THINGS TO DO ::
1. Please copy out the portion of the selected text from "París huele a" to "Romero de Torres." without changes.
2. Continue the selected text that opens with "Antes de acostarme".

SELECTED TEXT ::
══════
Antes de acostarme estuve viendo The Curse, una serie de Nathan Fielder y Ben Safdie con campamento base en la comedia que, en cuanto extiende la cola, se ve amplificada en una sátira de implacable verosimilitud sobre lo peor que nos compone. Es sabrosa y áspera como alternar sushi y cartón. Los protas son un matrimonio de polloperas encaprichado en sacar adelante un negocio de viviendas ecológicas en una pequeña comunidad de Nuevo México, estafa que promocionan confeccionando un programa de televisión a medida que, con mimbres de reality, diluirá ficción y realidad en sus propias máscaras. El guion encomienda todas sus decisiones a la competencia inagotable de la mezquindad humana, y en ello es capaz de simultanear el suspense, la paranoia y hasta cierta extrañeza cósmica, el vértigo de pertenecer a la misma especie que la pareja protagonista, a la que interpretan el propio Fielder y una espectacular Emma Stone, demiurgos no solo de su propia miseria sino de esta época de fatuidad, pamema y depredación.

En cuanto accedo a la zona franca del aeropuerto me cambia el ánimo, ha de ser una cuestión telúrica. Sin darme ni cuenta he pasado el control con dos piedras de playa en la mano. Es el mismo sonido que el de los botes de esmalte de uñas relacionándose. Más adelante alguien me indica que mi tarjeta de embarque es del tipo “Priority” y me orienta al caramelo envenenado del privilegio. Si lo declino, si me defiendo del bocado invisible a la decencia que es el privilegio, me sentiré ensoberbecido, será peor porque esa palabra nunca me ha gustado escribirla, está mal hecha, no sabré qué hacer conmigo; pero estoy seguro de que yo no escogí este billete, nunca he pagado cinco euros por una palabra en inglés, Premium o Infinity o no sé qué mierdas de ventajista. Yo no quiero esto. No gano nada. Con esto solo pierdo. Aunque llegaron antes que yo, las personas en la cola aceptan la ofensa porque la saben pagada, y todo lo pagado les tranquiliza. Es tranquilizador saber que las cosas, antes que un valor, tienen un precio. Es esa moral de esclavos que, según debió de advertir algún francés –seguro–, garantiza la tranquilidad de los denominados hombres libres. Todavía no han descubierto que esperar es el mayor de los lujos.

Y vuelo, en fin. Para volar es imprescindible volar. La realidad es esta alucinación colectiva, nada más bello. En algún lugar debe de estar sucediéndose el verano con sus campos de espliego.

París huele a Francia y a lo que no es Francia. La ciudad está algo inflamada. Se celebran estos días los Juegos Olímpicos, una barra libre para el estrago y el lucro, mero terrorismo de Estado que hace difícil sumergirse en el París que a mí me estimula, que es aquel melodioso y del encanto inmediato, anticlerical, el que tiene que ver con los papeles de Eric Losfeld, el adoquín, las sociedades secretas y los periódicos de sucesos, con la nostalgia del infierno y los ojos de Musidora, esa mirada de inmediaciones que conecta los tejados y las buhardillas de esta ciudad con los patios de Córdoba que pintó Julio Romero de Torres.
══════
RECORDED DATA ::
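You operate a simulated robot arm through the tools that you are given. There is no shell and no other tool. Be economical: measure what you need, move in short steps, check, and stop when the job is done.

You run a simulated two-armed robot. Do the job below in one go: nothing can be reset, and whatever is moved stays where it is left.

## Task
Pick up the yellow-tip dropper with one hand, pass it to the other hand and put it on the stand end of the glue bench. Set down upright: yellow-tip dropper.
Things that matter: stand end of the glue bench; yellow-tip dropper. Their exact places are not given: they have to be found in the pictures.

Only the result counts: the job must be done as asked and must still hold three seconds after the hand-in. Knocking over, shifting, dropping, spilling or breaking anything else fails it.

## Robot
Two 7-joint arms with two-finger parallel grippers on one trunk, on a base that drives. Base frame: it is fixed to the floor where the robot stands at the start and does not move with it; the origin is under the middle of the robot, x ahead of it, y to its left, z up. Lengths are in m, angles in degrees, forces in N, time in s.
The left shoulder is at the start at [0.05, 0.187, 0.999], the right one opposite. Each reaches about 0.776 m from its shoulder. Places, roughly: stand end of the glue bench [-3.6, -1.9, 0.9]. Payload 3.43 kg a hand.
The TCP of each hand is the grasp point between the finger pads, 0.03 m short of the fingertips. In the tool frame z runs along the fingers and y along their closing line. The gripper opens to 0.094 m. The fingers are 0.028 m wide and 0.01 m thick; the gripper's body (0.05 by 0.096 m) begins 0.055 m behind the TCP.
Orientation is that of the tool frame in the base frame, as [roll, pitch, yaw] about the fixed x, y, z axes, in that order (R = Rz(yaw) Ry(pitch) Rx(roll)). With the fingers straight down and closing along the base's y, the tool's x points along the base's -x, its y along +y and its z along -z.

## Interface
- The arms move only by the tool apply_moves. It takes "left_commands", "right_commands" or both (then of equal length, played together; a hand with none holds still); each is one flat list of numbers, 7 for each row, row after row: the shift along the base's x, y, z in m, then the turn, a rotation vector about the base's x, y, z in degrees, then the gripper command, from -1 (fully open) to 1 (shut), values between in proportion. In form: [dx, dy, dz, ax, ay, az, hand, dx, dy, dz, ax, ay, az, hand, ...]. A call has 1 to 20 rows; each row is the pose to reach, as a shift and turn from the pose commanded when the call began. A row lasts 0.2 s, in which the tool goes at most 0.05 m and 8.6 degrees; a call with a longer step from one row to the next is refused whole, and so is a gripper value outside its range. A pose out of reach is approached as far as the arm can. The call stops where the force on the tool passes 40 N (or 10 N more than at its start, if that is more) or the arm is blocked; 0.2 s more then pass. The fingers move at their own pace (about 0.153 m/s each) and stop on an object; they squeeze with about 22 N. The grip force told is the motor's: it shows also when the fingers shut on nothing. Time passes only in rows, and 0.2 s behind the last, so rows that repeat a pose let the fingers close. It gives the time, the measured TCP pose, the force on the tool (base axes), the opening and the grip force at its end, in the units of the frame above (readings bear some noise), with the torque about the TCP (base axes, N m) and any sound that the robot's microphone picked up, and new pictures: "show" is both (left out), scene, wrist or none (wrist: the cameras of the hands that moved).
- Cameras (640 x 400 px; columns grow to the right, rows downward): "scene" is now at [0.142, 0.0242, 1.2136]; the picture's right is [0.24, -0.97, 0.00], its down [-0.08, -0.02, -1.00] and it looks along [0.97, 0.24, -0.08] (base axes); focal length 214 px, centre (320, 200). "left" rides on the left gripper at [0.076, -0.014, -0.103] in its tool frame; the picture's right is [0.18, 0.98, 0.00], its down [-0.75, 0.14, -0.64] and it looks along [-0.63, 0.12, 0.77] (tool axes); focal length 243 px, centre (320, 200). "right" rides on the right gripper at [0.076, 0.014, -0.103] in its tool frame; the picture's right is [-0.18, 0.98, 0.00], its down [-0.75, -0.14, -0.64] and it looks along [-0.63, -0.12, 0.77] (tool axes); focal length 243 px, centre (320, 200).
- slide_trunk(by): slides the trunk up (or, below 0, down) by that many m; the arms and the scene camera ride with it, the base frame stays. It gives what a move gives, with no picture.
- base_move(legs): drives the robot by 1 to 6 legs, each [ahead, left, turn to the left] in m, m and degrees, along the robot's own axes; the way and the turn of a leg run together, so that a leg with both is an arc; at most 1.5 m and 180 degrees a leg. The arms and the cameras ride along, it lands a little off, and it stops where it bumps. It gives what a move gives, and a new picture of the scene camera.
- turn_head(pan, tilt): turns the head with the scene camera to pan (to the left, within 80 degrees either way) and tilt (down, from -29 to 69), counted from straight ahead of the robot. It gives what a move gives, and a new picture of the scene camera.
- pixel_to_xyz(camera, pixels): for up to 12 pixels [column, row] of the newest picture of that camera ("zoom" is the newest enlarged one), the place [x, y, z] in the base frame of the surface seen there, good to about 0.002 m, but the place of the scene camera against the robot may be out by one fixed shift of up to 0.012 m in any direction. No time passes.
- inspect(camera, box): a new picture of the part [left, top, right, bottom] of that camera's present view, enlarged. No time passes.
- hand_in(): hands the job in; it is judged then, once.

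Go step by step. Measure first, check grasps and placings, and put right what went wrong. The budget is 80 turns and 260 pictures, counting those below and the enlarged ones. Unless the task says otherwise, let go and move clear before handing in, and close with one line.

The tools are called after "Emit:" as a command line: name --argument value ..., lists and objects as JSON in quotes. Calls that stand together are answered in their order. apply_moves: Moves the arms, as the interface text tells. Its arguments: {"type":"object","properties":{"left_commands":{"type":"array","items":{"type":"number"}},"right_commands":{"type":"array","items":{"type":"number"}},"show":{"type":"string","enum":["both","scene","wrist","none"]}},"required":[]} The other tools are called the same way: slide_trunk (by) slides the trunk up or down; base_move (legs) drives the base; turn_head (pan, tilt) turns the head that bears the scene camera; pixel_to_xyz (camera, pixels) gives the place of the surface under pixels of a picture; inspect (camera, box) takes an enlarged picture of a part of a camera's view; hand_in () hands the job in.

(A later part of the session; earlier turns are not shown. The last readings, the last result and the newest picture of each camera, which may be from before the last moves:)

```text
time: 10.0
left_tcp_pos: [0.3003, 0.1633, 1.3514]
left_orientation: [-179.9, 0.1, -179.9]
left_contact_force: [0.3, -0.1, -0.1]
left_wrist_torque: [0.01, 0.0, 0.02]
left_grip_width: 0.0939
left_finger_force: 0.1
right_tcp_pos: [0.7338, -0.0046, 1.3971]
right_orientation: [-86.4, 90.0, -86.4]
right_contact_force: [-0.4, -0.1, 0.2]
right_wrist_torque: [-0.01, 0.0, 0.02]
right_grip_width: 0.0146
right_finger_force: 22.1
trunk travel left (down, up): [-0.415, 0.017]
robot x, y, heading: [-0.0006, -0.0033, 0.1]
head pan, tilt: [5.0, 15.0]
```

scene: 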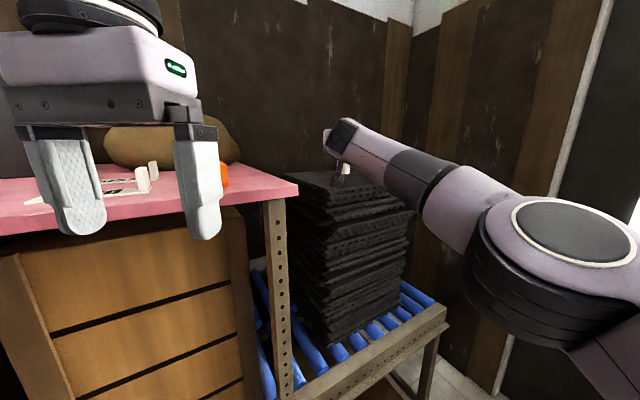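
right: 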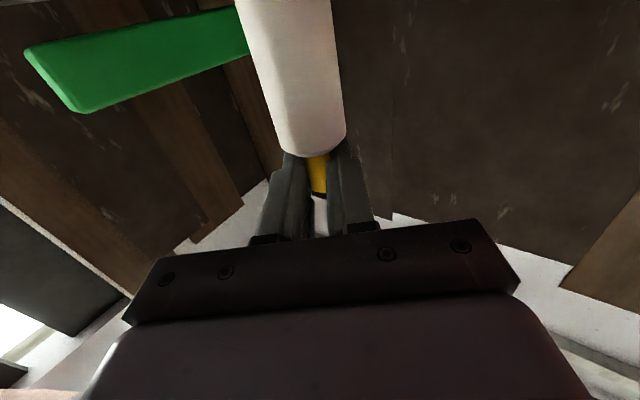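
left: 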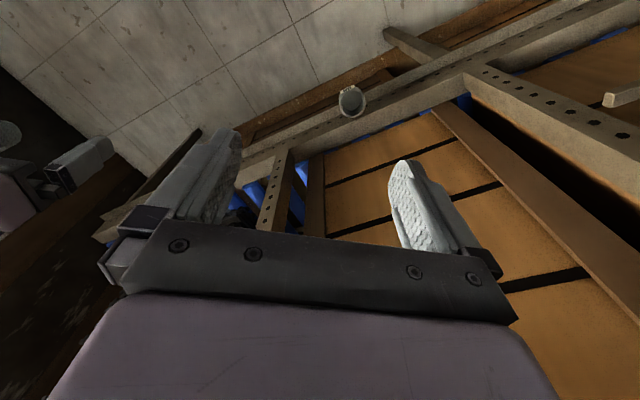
══════
ANSWERS TO THE EXERCISE ::
1.
París huele a Francia y a lo que no es Francia. La ciudad está algo inflamada. Se celebran estos días los Juegos Olímpicos, una barra libre para el estrago y el lucro, mero terrorismo de Estado que hace difícil sumergirse en el París que a mí me estimula, que es aquel melodioso y del encanto inmediato, anticlerical, el que tiene que ver con los papeles de Eric Losfeld, el adoquín, las sociedades secretas y los periódicos de sucesos, con la nostalgia del infierno y los ojos de Musidora, esa mirada de inmediaciones que conecta los tejados y las buhardillas de esta ciudad con los patios de Córdoba que pintó Julio Romero de Torres.

2.
Me he acercado a Le Monte-en-l’air porque busco algún fanzine de Simone F. Baumann, una dibujante que me viene recomendada, pero la librería está hoy cerrada porque pasa por Ménilmontant una prueba ciclista. Si el pelotón ha de subir el desnivel de esta calle será una cuestión de paciencia y denuedo, el lugar donde el deporte se enuncia como crisis individual. En el suelo, si te fijas, alguien ha trazado una nueva constelación uniendo con una línea blanca varios chicles asimilados por el hormigón. Los ciclistas me traen siempre una sombra de sobremesa.

La aspiración de todo viaje es lo inhallable, que es una palabra que tampoco sé si admitir, vergonzosa en cuanto la escribo. Un viaje hermoso, salido de un sueño y en el que a veces pienso, es la travesía que hizo el barco de Fury Road. El barco no aparece en la película, pero consta en las crónicas que navegó los mares de Australia hasta el África meridional con más de cien vehículos en el vientre. Ciento veinte autos locos construidos con chatarra por artesanos a las órdenes de George Miller. Esos coches cruzando el océano son el sentido oculto de las cosas. No hay película, buena, mala o regular, donde la poesía no pugne. En Mad Max: Fury Road se explicaba que el amor es la única herramienta capaz de reparar lo que se ha averiado dentro de uno. Tal vez ese recado pasó desapercibido entre las pértigas, pero ahí estaba: el amor –y con amar basta– rehabilita y hace esto aceptable.

Se está haciendo de noche. Primero viene la noche y luego llega la hipernoche, que es el tiempo de las preocupaciones. El clima sin embargo es cálido y dulce. Esto si no os lo dijera no podríais saberlo. ¿Os dais cuenta ahora de la importancia de mi labor aquí?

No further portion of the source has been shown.